━━ Dataset extract
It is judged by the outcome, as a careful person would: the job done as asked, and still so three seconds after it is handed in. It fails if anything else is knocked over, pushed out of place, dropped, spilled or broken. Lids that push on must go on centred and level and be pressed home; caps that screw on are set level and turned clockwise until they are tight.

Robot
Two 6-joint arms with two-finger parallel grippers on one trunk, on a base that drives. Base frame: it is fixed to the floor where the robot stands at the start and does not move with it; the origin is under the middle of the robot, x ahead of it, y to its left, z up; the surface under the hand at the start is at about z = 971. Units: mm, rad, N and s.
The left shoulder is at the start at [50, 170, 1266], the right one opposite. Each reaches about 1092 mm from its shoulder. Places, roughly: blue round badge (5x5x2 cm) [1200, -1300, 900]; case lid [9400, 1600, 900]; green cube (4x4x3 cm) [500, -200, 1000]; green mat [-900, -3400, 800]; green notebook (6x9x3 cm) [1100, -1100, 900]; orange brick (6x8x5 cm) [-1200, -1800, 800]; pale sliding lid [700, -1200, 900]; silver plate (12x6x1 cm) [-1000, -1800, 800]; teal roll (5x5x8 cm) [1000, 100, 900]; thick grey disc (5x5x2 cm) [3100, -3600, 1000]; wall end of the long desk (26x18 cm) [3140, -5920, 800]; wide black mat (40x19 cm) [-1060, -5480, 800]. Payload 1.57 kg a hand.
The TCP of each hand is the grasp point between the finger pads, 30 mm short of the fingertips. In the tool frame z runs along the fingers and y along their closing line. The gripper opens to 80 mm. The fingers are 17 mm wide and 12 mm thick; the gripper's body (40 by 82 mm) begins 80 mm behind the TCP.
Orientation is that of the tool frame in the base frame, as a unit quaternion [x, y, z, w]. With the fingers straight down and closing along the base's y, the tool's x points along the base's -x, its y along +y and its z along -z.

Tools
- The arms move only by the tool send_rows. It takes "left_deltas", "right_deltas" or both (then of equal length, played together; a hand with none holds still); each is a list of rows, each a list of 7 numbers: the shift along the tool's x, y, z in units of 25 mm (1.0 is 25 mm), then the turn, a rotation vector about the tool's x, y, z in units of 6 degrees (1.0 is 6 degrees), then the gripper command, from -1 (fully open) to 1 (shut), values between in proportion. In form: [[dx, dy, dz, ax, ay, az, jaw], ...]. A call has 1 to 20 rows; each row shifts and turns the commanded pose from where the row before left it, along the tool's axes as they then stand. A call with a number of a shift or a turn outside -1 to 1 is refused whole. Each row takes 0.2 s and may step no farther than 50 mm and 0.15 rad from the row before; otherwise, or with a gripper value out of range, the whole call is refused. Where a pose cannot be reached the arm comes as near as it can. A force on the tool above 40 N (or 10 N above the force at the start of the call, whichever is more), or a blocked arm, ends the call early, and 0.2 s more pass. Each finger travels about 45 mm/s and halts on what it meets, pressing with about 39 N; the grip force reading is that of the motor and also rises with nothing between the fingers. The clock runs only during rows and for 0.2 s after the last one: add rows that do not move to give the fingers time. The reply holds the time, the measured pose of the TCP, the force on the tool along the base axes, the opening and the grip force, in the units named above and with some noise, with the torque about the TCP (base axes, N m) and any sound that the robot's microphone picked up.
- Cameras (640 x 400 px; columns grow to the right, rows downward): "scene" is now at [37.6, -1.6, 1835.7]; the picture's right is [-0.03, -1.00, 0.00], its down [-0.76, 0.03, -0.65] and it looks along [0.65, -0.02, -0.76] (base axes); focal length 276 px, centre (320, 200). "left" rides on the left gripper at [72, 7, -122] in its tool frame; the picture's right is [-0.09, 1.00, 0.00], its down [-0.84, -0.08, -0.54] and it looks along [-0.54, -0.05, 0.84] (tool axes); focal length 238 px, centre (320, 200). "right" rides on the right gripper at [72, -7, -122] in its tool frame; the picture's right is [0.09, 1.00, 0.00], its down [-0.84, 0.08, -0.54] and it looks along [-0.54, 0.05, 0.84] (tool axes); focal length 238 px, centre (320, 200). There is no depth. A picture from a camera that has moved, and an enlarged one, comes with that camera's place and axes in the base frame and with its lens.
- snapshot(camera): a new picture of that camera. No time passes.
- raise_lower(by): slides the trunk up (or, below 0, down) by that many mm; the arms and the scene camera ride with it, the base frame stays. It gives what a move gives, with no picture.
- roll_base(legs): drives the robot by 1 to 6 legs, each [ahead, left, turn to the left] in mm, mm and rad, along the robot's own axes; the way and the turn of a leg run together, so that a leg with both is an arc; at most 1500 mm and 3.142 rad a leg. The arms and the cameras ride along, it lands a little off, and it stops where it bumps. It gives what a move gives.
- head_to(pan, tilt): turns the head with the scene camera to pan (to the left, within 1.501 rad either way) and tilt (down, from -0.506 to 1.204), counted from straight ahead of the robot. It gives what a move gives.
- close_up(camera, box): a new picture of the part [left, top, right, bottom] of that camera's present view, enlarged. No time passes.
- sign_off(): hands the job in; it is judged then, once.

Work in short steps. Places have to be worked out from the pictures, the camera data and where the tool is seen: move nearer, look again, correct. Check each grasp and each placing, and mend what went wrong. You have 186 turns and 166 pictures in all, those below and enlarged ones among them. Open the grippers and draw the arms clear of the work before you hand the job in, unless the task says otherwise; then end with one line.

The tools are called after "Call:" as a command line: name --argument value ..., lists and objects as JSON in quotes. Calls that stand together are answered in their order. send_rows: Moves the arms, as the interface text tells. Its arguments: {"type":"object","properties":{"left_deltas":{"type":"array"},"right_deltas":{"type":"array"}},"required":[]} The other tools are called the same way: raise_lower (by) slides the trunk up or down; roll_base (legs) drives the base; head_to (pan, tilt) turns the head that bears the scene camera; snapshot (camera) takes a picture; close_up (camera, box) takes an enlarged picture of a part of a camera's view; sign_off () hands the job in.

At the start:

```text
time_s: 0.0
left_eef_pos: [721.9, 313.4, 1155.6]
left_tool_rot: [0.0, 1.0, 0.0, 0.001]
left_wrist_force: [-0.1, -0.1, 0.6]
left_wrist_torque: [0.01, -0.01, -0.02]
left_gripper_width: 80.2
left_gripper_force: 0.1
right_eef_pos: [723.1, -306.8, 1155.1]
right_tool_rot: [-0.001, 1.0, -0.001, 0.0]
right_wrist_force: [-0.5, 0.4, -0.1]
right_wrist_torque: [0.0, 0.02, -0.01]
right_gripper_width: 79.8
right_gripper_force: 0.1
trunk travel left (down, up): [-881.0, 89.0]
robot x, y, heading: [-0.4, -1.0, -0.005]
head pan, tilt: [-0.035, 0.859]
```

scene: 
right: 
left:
━━━━
## Your goal
Write out the whole listing again. Match it word for word.

## Response to the task
It is judged by the outcome, as a careful person would: the job done as asked, and still so three seconds after it is handed in. It fails if anything else is knocked over, pushed out of place, dropped, spilled or broken. Lids that push on must go on centred and level and be pressed home; caps that screw on are set level and turned clockwise until they are tight.

Robot
Two 6-joint arms with two-finger parallel grippers on one trunk, on a base that drives. Base frame: it is fixed to the floor where the robot stands at the start and does not move with it; the origin is under the middle of the robot, x ahead of it, y to its left, z up; the surface under the hand at the start is at about z = 971. Units: mm, rad, N and s.
The left shoulder is at the start at [50, 170, 1266], the right one opposite. Each reaches about 1092 mm from its shoulder. Places, roughly: blue round badge (5x5x2 cm) [1200, -1300, 900]; case lid [9400, 1600, 900]; green cube (4x4x3 cm) [500, -200, 1000]; green mat [-900, -3400, 800]; green notebook (6x9x3 cm) [1100, -1100, 900]; orange brick (6x8x5 cm) [-1200, -1800, 800]; pale sliding lid [700, -1200, 900]; silver plate (12x6x1 cm) [-1000, -1800, 800]; teal roll (5x5x8 cm) [1000, 100, 900]; thick grey disc (5x5x2 cm) [3100, -3600, 1000]; wall end of the long desk (26x18 cm) [3140, -5920, 800]; wide black mat (40x19 cm) [-1060, -5480, 800]. Payload 1.57 kg a hand.
The TCP of each hand is the grasp point between the finger pads, 30 mm short of the fingertips. In the tool frame z runs along the fingers and y along their closing line. The gripper opens to 80 mm. The fingers are 17 mm wide and 12 mm thick; the gripper's body (40 by 82 mm) begins 80 mm behind the TCP.
Orientation is that of the tool frame in the base frame, as a unit quaternion [x, y, z, w]. With the fingers straight down and closing along the base's y, the tool's x points along the base's -x, its y along +y and its z along -z.

Tools
- The arms move only by the tool send_rows. It takes "left_deltas", "right_deltas" or both (then of equal length, played together; a hand with none holds still); each is a list of rows, each a list of 7 numbers: the shift along the tool's x, y, z in units of 25 mm (1.0 is 25 mm), then the turn, a rotation vector about the tool's x, y, z in units of 6 degrees (1.0 is 6 degrees), then the gripper command, from -1 (fully open) to 1 (shut), values between in proportion. In form: [[dx, dy, dz, ax, ay, az, jaw], ...]. A call has 1 to 20 rows; each row shifts and turns the commanded pose from where the row before left it, along the tool's axes as they then stand. A call with a number of a shift or a turn outside -1 to 1 is refused whole. Each row takes 0.2 s and may step no farther than 50 mm and 0.15 rad from the row before; otherwise, or with a gripper value out of range, the whole call is refused. Where a pose cannot be reached the arm comes as near as it can. A force on the tool above 40 N (or 10 N above the force at the start of the call, whichever is more), or a blocked arm, ends the call early, and 0.2 s more pass. Each finger travels about 45 mm/s and halts on what it meets, pressing with about 39 N; the grip force reading is that of the motor and also rises with nothing between the fingers. The clock runs only during rows and for 0.2 s after the last one: add rows that do not move to give the fingers time. The reply holds the time, the measured pose of the TCP, the force on the tool along the base axes, the opening and the grip force, in the units named above and with some noise, with the torque about the TCP (base axes, N m) and any sound that the robot's microphone picked up.
- Cameras (640 x 400 px; columns grow to the right, rows downward): "scene" is now at [37.6, -1.6, 1835.7]; the picture's right is [-0.03, -1.00, 0.00], its down [-0.76, 0.03, -0.65] and it looks along [0.65, -0.02, -0.76] (base axes); focal length 276 px, centre (320, 200). "left" rides on the left gripper at [72, 7, -122] in its tool frame; the picture's right is [-0.09, 1.00, 0.00], its down [-0.84, -0.08, -0.54] and it looks along [-0.54, -0.05, 0.84] (tool axes); focal length 238 px, centre (320, 200). "right" rides on the right gripper at [72, -7, -122] in its tool frame; the picture's right is [0.09, 1.00, 0.00], its down [-0.84, 0.08, -0.54] and it looks along [-0.54, 0.05, 0.84] (tool axes); focal length 238 px, centre (320, 200). There is no depth. A picture from a camera that has moved, and an enlarged one, comes with that camera's place and axes in the base frame and with its lens.
- snapshot(camera): a new picture of that camera. No time passes.
- raise_lower(by): slides the trunk up (or, below 0, down) by that many mm; the arms and the scene camera ride with it, the base frame stays. It gives what a move gives, with no picture.
- roll_base(legs): drives the robot by 1 to 6 legs, each [ahead, left, turn to the left] in mm, mm and rad, along the robot's own axes; the way and the turn of a leg run together, so that a leg with both is an arc; at most 1500 mm and 3.142 rad a leg. The arms and the cameras ride along, it lands a little off, and it stops where it bumps. It gives what a move gives.
- head_to(pan, tilt): turns the head with the scene camera to pan (to the left, within 1.501 rad either way) and tilt (down, from -0.506 to 1.204), counted from straight ahead of the robot. It gives what a move gives.
- close_up(camera, box): a new picture of the part [left, top, right, bottom] of that camera's present view, enlarged. No time passes.
- sign_off(): hands the job in; it is judged then, once.

Work in short steps. Places have to be worked out from the pictures, the camera data and where the tool is seen: move nearer, look again, correct. Check each grasp and each placing, and mend what went wrong. You have 186 turns and 166 pictures in all, those below and enlarged ones among them. Open the grippers and draw the arms clear of the work before you hand the job in, unless the task says otherwise; then end with one line.

The tools are called after "Call:" as a command line: name --argument value ..., lists and objects as JSON in quotes. Calls that stand together are answered in their order. send_rows: Moves the arms, as the interface text tells. Its arguments: {"type":"object","properties":{"left_deltas":{"type":"array"},"right_deltas":{"type":"array"}},"required":[]} The other tools are called the same way: raise_lower (by) slides the trunk up or down; roll_base (legs) drives the base; head_to (pan, tilt) turns the head that bears the scene camera; snapshot (camera) takes a picture; close_up (camera, box) takes an enlarged picture of a part of a camera's view; sign_off () hands the job in.

At the start:

```text
time_s: 0.0
left_eef_pos: [721.9, 313.4, 1155.6]
left_tool_rot: [0.0, 1.0, 0.0, 0.001]
left_wrist_force: [-0.1, -0.1, 0.6]
left_wrist_torque: [0.01, -0.01, -0.02]
left_gripper_width: 80.2
left_gripper_force: 0.1
right_eef_pos: [723.1, -306.8, 1155.1]
right_tool_rot: [-0.001, 1.0, -0.001, 0.0]
right_wrist_force: [-0.5, 0.4, -0.1]
right_wrist_torque: [0.0, 0.02, -0.01]
right_gripper_width: 79.8
right_gripper_force: 0.1
trunk travel left (down, up): [-881.0, 89.0]
robot x, y, heading: [-0.4, -1.0, -0.005]
head pan, tilt: [-0.035, 0.859]
```

scene: 
right: 
left:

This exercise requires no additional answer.